◆ **What to work on**
In your copy, include every line of the listing below exactly but none of the pictures.

◆ **Source material**
>>>

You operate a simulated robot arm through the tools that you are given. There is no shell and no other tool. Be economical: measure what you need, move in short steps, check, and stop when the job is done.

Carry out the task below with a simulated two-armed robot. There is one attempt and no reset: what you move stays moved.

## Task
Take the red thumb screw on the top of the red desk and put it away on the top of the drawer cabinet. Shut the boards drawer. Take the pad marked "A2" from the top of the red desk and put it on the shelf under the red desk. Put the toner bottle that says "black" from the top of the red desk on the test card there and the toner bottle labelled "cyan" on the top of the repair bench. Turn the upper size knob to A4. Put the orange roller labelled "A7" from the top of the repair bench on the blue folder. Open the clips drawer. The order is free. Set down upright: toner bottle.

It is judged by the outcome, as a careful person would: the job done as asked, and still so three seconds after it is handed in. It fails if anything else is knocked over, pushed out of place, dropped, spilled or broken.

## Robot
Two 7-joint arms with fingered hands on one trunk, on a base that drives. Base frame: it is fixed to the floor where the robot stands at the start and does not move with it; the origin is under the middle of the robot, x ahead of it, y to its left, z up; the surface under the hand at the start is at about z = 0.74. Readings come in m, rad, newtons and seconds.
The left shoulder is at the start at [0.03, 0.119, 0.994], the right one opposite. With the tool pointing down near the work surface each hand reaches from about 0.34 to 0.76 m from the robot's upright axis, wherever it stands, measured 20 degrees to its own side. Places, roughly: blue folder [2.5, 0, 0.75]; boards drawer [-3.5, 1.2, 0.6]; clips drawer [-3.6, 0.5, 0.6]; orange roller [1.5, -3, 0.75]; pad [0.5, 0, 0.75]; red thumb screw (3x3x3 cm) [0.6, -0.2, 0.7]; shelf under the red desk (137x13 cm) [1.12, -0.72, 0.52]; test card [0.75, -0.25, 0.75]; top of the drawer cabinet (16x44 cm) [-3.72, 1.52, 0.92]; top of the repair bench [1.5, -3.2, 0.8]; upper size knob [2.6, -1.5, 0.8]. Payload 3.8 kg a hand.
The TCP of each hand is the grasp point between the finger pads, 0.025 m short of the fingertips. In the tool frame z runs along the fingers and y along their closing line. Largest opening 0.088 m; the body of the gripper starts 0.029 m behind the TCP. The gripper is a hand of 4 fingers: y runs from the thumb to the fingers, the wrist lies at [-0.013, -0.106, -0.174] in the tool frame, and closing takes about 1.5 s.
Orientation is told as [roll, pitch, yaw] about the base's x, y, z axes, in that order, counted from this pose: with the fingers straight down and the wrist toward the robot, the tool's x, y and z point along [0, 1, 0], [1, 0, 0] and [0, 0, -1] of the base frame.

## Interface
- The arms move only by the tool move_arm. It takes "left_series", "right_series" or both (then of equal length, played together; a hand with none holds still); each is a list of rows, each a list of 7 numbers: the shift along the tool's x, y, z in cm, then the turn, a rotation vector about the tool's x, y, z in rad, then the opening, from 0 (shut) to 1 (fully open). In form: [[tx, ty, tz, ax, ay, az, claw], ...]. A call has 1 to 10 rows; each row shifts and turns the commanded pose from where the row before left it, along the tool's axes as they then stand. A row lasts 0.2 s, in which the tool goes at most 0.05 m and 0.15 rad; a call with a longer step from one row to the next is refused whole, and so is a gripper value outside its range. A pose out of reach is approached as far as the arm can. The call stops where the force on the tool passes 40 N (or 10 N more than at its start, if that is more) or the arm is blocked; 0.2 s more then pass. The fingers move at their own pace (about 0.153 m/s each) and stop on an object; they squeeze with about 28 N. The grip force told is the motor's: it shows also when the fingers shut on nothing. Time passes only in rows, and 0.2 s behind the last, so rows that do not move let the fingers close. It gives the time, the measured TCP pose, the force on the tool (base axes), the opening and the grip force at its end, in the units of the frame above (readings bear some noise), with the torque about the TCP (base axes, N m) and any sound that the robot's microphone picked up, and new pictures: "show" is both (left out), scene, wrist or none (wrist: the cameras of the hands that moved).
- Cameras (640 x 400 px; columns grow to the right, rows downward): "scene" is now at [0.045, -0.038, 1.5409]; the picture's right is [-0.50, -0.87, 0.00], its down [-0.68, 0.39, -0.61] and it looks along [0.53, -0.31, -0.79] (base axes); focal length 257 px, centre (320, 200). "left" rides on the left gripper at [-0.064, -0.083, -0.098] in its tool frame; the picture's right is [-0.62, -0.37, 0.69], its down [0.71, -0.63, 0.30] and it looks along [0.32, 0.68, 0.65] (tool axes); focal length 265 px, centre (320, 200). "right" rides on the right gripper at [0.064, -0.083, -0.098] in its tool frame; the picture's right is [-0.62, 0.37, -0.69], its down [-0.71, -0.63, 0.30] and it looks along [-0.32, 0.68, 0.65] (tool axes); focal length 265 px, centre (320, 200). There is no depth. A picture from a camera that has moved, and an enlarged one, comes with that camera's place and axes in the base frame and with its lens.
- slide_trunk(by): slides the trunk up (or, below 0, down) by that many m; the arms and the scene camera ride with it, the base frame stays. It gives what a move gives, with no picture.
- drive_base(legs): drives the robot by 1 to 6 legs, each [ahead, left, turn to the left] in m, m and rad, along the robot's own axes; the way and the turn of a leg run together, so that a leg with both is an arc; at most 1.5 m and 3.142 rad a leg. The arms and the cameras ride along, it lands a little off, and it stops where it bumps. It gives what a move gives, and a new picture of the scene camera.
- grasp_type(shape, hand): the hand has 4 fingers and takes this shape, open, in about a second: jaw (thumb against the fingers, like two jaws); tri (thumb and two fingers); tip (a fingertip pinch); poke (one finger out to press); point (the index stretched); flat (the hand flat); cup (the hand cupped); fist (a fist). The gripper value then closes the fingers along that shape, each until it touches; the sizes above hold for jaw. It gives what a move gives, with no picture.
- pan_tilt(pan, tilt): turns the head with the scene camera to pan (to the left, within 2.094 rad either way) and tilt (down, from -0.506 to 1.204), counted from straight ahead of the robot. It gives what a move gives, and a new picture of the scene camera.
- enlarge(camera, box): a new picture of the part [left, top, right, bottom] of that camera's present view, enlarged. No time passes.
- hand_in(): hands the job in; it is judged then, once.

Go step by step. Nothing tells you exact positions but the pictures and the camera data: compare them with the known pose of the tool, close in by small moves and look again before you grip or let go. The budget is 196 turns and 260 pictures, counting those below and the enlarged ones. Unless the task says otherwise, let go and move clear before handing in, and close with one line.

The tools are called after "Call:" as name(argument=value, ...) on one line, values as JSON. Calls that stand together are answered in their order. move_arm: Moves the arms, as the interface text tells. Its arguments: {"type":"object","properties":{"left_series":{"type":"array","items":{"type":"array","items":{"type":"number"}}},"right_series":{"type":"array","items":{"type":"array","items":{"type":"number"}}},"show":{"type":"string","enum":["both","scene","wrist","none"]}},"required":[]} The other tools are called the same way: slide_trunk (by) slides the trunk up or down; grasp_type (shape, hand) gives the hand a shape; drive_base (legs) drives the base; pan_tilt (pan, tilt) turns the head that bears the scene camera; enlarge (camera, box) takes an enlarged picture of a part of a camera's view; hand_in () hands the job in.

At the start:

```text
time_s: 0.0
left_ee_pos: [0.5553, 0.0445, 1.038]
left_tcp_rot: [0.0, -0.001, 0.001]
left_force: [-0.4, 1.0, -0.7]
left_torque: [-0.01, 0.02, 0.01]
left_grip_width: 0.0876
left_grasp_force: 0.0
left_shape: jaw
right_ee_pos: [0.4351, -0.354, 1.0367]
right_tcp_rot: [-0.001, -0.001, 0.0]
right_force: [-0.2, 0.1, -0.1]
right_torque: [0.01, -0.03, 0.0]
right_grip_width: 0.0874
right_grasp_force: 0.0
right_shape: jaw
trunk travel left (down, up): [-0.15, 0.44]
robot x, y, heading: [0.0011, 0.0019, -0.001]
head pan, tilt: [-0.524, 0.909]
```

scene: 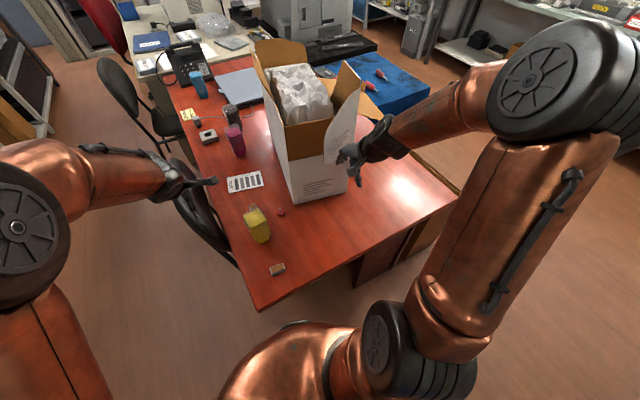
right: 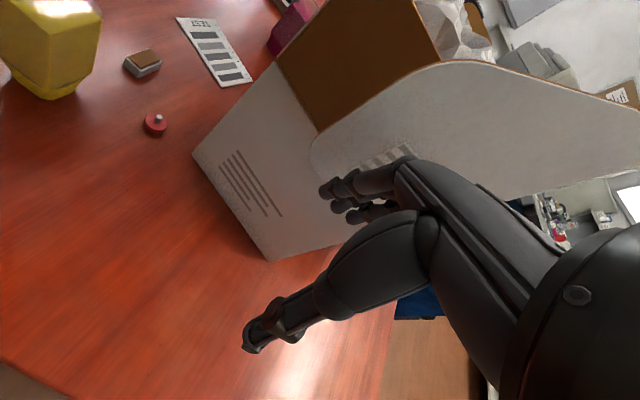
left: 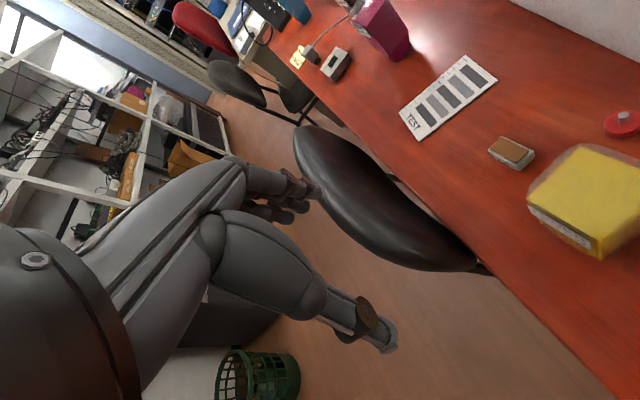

<<<

◆ **Solution**
You operate a simulated robot arm through the tools that you are given. There is no shell and no other tool. Be economical: measure what you need, move in short steps, check, and stop when the job is done.

Carry out the task below with a simulated two-armed robot. There is one attempt and no reset: what you move stays moved.

## Task
Take the red thumb screw on the top of the red desk and put it away on the top of the drawer cabinet. Shut the boards drawer. Take the pad marked "A2" from the top of the red desk and put it on the shelf under the red desk. Put the toner bottle that says "black" from the top of the red desk on the test card there and the toner bottle labelled "cyan" on the top of the repair bench. Turn the upper size knob to A4. Put the orange roller labelled "A7" from the top of the repair bench on the blue folder. Open the clips drawer. The order is free. Set down upright: toner bottle.

It is judged by the outcome, as a careful person would: the job done as asked, and still so three seconds after it is handed in. It fails if anything else is knocked over, pushed out of place, dropped, spilled or broken.

## Robot
Two 7-joint arms with fingered hands on one trunk, on a base that drives. Base frame: it is fixed to the floor where the robot stands at the start and does not move with it; the origin is under the middle of the robot, x ahead of it, y to its left, z up; the surface under the hand at the start is at about z = 0.74. Readings come in m, rad, newtons and seconds.
The left shoulder is at the start at [0.03, 0.119, 0.994], the right one opposite. With the tool pointing down near the work surface each hand reaches from about 0.34 to 0.76 m from the robot's upright axis, wherever it stands, measured 20 degrees to its own side. Places, roughly: blue folder [2.5, 0, 0.75]; boards drawer [-3.5, 1.2, 0.6]; clips drawer [-3.6, 0.5, 0.6]; orange roller [1.5, -3, 0.75]; pad [0.5, 0, 0.75]; red thumb screw (3x3x3 cm) [0.6, -0.2, 0.7]; shelf under the red desk (137x13 cm) [1.12, -0.72, 0.52]; test card [0.75, -0.25, 0.75]; top of the drawer cabinet (16x44 cm) [-3.72, 1.52, 0.92]; top of the repair bench [1.5, -3.2, 0.8]; upper size knob [2.6, -1.5, 0.8]. Payload 3.8 kg a hand.
The TCP of each hand is the grasp point between the finger pads, 0.025 m short of the fingertips. In the tool frame z runs along the fingers and y along their closing line. Largest opening 0.088 m; the body of the gripper starts 0.029 m behind the TCP. The gripper is a hand of 4 fingers: y runs from the thumb to the fingers, the wrist lies at [-0.013, -0.106, -0.174] in the tool frame, and closing takes about 1.5 s.
Orientation is told as [roll, pitch, yaw] about the base's x, y, z axes, in that order, counted from this pose: with the fingers straight down and the wrist toward the robot, the tool's x, y and z point along [0, 1, 0], [1, 0, 0] and [0, 0, -1] of the base frame.

## Interface
- The arms move only by the tool move_arm. It takes "left_series", "right_series" or both (then of equal length, played together; a hand with none holds still); each is a list of rows, each a list of 7 numbers: the shift along the tool's x, y, z in cm, then the turn, a rotation vector about the tool's x, y, z in rad, then the opening, from 0 (shut) to 1 (fully open). In form: [[tx, ty, tz, ax, ay, az, claw], ...]. A call has 1 to 10 rows; each row shifts and turns the commanded pose from where the row before left it, along the tool's axes as they then stand. A row lasts 0.2 s, in which the tool goes at most 0.05 m and 0.15 rad; a call with a longer step from one row to the next is refused whole, and so is a gripper value outside its range. A pose out of reach is approached as far as the arm can. The call stops where the force on the tool passes 40 N (or 10 N more than at its start, if that is more) or the arm is blocked; 0.2 s more then pass. The fingers move at their own pace (about 0.153 m/s each) and stop on an object; they squeeze with about 28 N. The grip force told is the motor's: it shows also when the fingers shut on nothing. Time passes only in rows, and 0.2 s behind the last, so rows that do not move let the fingers close. It gives the time, the measured TCP pose, the force on the tool (base axes), the opening and the grip force at its end, in the units of the frame above (readings bear some noise), with the torque about the TCP (base axes, N m) and any sound that the robot's microphone picked up, and new pictures: "show" is both (left out), scene, wrist or none (wrist: the cameras of the hands that moved).
- Cameras (640 x 400 px; columns grow to the right, rows downward): "scene" is now at [0.045, -0.038, 1.5409]; the picture's right is [-0.50, -0.87, 0.00], its down [-0.68, 0.39, -0.61] and it looks along [0.53, -0.31, -0.79] (base axes); focal length 257 px, centre (320, 200). "left" rides on the left gripper at [-0.064, -0.083, -0.098] in its tool frame; the picture's right is [-0.62, -0.37, 0.69], its down [0.71, -0.63, 0.30] and it looks along [0.32, 0.68, 0.65] (tool axes); focal length 265 px, centre (320, 200). "right" rides on the right gripper at [0.064, -0.083, -0.098] in its tool frame; the picture's right is [-0.62, 0.37, -0.69], its down [-0.71, -0.63, 0.30] and it looks along [-0.32, 0.68, 0.65] (tool axes); focal length 265 px, centre (320, 200). There is no depth. A picture from a camera that has moved, and an enlarged one, comes with that camera's place and axes in the base frame and with its lens.
- slide_trunk(by): slides the trunk up (or, below 0, down) by that many m; the arms and the scene camera ride with it, the base frame stays. It gives what a move gives, with no picture.
- drive_base(legs): drives the robot by 1 to 6 legs, each [ahead, left, turn to the left] in m, m and rad, along the robot's own axes; the way and the turn of a leg run together, so that a leg with both is an arc; at most 1.5 m and 3.142 rad a leg. The arms and the cameras ride along, it lands a little off, and it stops where it bumps. It gives what a move gives, and a new picture of the scene camera.
- grasp_type(shape, hand): the hand has 4 fingers and takes this shape, open, in about a second: jaw (thumb against the fingers, like two jaws); tri (thumb and two fingers); tip (a fingertip pinch); poke (one finger out to press); point (the index stretched); flat (the hand flat); cup (the hand cupped); fist (a fist). The gripper value then closes the fingers along that shape, each until it touches; the sizes above hold for jaw. It gives what a move gives, with no picture.
- pan_tilt(pan, tilt): turns the head with the scene camera to pan (to the left, within 2.094 rad either way) and tilt (down, from -0.506 to 1.204), counted from straight ahead of the robot. It gives what a move gives, and a new picture of the scene camera.
- enlarge(camera, box): a new picture of the part [left, top, right, bottom] of that camera's present view, enlarged. No time passes.
- hand_in(): hands the job in; it is judged then, once.

Go step by step. Nothing tells you exact positions but the pictures and the camera data: compare them with the known pose of the tool, close in by small moves and look again before you grip or let go. The budget is 196 turns and 260 pictures, counting those below and the enlarged ones. Unless the task says otherwise, let go and move clear before handing in, and close with one line.

The tools are called after "Call:" as name(argument=value, ...) on one line, values as JSON. Calls that stand together are answered in their order. move_arm: Moves the arms, as the interface text tells. Its arguments: {"type":"object","properties":{"left_series":{"type":"array","items":{"type":"array","items":{"type":"number"}}},"right_series":{"type":"array","items":{"type":"array","items":{"type":"number"}}},"show":{"type":"string","enum":["both","scene","wrist","none"]}},"required":[]} The other tools are called the same way: slide_trunk (by) slides the trunk up or down; grasp_type (shape, hand) gives the hand a shape; drive_base (legs) drives the base; pan_tilt (pan, tilt) turns the head that bears the scene camera; enlarge (camera, box) takes an enlarged picture of a part of a camera's view; hand_in () hands the job in.

At the start:

```text
time_s: 0.0
left_ee_pos: [0.5553, 0.0445, 1.038]
left_tcp_rot: [0.0, -0.001, 0.001]
left_force: [-0.4, 1.0, -0.7]
left_torque: [-0.01, 0.02, 0.01]
left_grip_width: 0.0876
left_grasp_force: 0.0
left_shape: jaw
right_ee_pos: [0.4351, -0.354, 1.0367]
right_tcp_rot: [-0.001, -0.001, 0.0]
right_force: [-0.2, 0.1, -0.1]
right_torque: [0.01, -0.03, 0.0]
right_grip_width: 0.0874
right_grasp_force: 0.0
right_shape: jaw
trunk travel left (down, up): [-0.15, 0.44]
robot x, y, heading: [0.0011, 0.0019, -0.001]
head pan, tilt: [-0.524, 0.909]
```

scene: 
right: 
left: 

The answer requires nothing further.